Ethical struggles of artificial intelligence

By Grace Bertrand

Artificial intelligence is as it continuously seeps into our daily lives from our smartphones, to inside our classrooms and even future careers. 

AI — machine intelligence that makes it possible for computers to learn from experience and perform human tasks — has become a backbone for many industries and markets in the world. 

It has not only the way we do things, but also how we interact with others; completely transforming school and job spaces for better or for worse. 

While there have been many positive impacts from the use of AI in fields like science, medicine and engineering, the most controversial fallout has taken place, specifically, in creative arts fields like graphic design, music production and even journalism.  

Is AI art ethical?

Viral chatbots like ChatGPT and text-to-image programs like DALL-E 2 and Midjourney are being used across the nation to generate digital art in place of man-made art and music. 

This caused an uproar of backlash from creative arts communities that consider art to be their passion and career, feeling as though it is being stripped away and belittled.

 Does this mean all AI is bad? Not at all. 

A Forbes article of last year, titled “How AI is Changing The Future of Creative Enterprise,” by Jean-Baptiste Hironde explains that as virtual assistants and chatbots become more common, there has also been enormous potential in “folding AI technology into existing mobile apps and tools to elevate what they can offer to creatives.” 

When the relationship between AI technology and creative users is collaborative, we’re able to make vast advancements in the creative world. 

Wil Lindsay, associate professor and program director of game and interactive media at Rider, explains that pertaining to game design, AI will definitely be used in the industry, saying, “It’s important for us to help students navigate that and learn how to use it effectively in order to understand where their sources are coming from.” 

Although he teaches specifically game design, which has fallen victim to AI in recent years, Lindsay explains that he is also a practicing artist and designer as well and understands the importance of properly incorporating AI into one’s art. 

However, when AI technology starts replacing human artists and creators, ethical questions arise. 

Text-to-image apps like DALL-E 2 and Midjourney are able to generate pictures by scraping millions of images from the web and teach their algorithms to recognize patterns and relationships in those images in order to create the same style of art.

That means that artists who upload their work to the internet are unintentionally training their “algorithmic competitors.”

The consequences of this is that AI is entirely replacing hired graphic designers, game designers and newswriters, leading to many layoffs from different companies across the globe. 

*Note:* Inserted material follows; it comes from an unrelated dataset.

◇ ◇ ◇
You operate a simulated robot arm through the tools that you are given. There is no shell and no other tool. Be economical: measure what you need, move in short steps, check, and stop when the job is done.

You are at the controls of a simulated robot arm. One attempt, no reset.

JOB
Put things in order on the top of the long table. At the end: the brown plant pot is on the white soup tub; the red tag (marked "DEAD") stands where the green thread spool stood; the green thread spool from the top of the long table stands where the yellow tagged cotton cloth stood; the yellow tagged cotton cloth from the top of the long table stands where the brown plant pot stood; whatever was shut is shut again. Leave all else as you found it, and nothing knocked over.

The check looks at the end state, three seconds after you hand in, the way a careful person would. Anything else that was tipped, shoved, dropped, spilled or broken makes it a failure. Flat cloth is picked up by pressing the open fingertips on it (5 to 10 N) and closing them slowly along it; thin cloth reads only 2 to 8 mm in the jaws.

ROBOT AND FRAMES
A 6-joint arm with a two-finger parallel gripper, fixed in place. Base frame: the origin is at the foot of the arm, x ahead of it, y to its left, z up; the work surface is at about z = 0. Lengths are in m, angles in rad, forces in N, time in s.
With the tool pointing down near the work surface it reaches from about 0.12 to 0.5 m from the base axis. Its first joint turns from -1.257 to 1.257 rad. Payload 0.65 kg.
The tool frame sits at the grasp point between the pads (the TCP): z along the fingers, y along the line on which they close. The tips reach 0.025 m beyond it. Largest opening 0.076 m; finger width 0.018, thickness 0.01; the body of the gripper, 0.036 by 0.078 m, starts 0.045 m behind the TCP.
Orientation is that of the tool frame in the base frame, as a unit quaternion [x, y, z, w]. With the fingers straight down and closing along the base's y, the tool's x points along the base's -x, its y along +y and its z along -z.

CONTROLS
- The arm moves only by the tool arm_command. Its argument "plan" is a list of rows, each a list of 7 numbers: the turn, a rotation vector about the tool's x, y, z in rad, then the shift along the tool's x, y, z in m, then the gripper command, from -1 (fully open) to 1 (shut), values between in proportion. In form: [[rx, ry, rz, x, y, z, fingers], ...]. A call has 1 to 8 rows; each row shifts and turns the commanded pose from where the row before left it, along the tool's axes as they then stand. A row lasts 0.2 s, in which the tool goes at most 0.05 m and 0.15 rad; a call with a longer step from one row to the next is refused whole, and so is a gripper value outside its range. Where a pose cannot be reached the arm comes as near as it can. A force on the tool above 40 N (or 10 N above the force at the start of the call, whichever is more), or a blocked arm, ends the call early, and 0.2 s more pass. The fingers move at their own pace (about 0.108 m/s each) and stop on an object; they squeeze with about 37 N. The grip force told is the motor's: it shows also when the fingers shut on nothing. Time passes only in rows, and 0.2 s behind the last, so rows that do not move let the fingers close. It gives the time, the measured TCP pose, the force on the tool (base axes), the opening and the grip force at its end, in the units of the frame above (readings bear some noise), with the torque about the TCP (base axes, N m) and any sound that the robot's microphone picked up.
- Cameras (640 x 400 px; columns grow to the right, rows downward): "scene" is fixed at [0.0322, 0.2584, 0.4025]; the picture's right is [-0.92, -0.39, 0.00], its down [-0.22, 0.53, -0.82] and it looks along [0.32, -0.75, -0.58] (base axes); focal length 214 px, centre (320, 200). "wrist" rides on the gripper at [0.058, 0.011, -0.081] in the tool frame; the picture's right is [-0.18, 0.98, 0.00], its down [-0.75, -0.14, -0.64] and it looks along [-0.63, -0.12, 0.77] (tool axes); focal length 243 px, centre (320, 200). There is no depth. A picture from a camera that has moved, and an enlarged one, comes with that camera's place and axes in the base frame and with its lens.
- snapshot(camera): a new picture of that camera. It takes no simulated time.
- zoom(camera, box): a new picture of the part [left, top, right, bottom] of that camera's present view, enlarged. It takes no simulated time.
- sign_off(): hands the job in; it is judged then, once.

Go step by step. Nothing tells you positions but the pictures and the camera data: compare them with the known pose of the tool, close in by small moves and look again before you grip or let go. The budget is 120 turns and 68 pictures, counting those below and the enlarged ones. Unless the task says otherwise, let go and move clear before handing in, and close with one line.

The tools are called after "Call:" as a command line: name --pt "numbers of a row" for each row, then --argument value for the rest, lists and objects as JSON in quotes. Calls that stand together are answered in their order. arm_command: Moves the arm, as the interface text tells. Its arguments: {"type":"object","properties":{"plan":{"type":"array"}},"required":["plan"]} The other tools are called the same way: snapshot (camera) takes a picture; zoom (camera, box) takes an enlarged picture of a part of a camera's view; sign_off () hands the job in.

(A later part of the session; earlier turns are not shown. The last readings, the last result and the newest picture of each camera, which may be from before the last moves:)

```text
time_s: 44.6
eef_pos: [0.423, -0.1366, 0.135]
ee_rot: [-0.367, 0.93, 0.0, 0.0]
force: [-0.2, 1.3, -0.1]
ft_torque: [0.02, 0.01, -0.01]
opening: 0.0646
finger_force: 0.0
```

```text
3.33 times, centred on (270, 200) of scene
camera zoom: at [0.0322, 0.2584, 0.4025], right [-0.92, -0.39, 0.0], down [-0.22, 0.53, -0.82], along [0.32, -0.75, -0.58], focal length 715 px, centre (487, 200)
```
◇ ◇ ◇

This means a lineup of jobs and careers, possibly including yours, are being filled up with intelligent machines instead of people. 

How do we outsmart machines? 

How do we compete with machines that are programmed with the skills to do exactly what we do, if not better? We don’t have to.

Human art is something unique and original that can never be stripped away. While AI might be able to generate more detailed art versus human artists, it will never be able to replicate the emotion and human experience that goes into making any kind of art. 

The real question is: why does AI have to be an ethical issue at all? 

Originating in the late 1800s to early 1900s, photography was also once just as new and alien of an art form as AI is to society now. 

While many fearful artists thought they would soon be replaced with the new technology of pictures taken by a click of a machine, it has become obvious over time that human art will continue to prevail alongside the new developments in technology. 

Instead of trying to fight against the invasion of AI in many forms of art, we need to learn to incorporate it into our craft and use it as a tool, just as artists of the past did with photography. 

“We’ve decided in game design [classes] that we’re actually going to embrace it and teach it as part of the program. I suspect we’re going to have a full class on it within the next year or so,” Lindsay said. 

Rider Provost DonnaJean Fredeen has recently created a task force on academic integrity, specifically dealing with AI, to take on the job of analyzing the current policy and seeing if it needs to be extended to include AI accommodations and restrictions. 

AI is not something that is going away any time soon, so Lindsay advises his students, as well as past and future designers to view it as a tool and embrace it. “There might be some cultural shun, but it’s here. It will be part of the industry,” he said.